This has happened as AI capabilities are increasingly integrated into the creative tools used by photographers and graphic artists. (Apple’s new Creator Studio suite, released today, is one recent example.)

As it turned out, this confused Meta’s identification tools. For example, Adobe’s crop tool flattened the image before saving it as a JPEG, triggering Meta’s AI detector. In another example, Adobe’s Generative AI Fill, which is used to remove objects such as shirt wrinkles and unwanted reflections, was also causing images that were only edited with AI tools to be labeled “Created with AI.”

Eventually, Meta updated the label to “AI Information” and no longer overtly labeled images as “Created using AI.”

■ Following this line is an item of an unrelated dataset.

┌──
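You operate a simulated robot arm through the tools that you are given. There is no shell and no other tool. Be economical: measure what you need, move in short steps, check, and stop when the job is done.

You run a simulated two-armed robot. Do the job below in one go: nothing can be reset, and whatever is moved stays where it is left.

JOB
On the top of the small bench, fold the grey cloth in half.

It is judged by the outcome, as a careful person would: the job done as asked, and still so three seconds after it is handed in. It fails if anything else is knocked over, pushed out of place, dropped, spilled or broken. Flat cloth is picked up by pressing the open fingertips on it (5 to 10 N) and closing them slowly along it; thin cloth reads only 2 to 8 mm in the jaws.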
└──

There is now a standards-setting body for verifying the authenticity of digital content and its provenance, known as the Coalition for Content Provenance and Authenticity (C2PA). There are also related initiatives such as CAI (Content Authenticity Initiative) and Project Origin, which focuses on adding tamper-proof provenance metadata to media content.

Presumably, the implementation of X will follow some known process for identifying AI content, but X owner Elon Musk has not said what it is. He also didn’t say whether he was talking specifically about AI images or anything other than photos uploaded directly to X from a smartphone’s camera. It’s not even clear if this feature is entirely new, as DogeDesigner claims.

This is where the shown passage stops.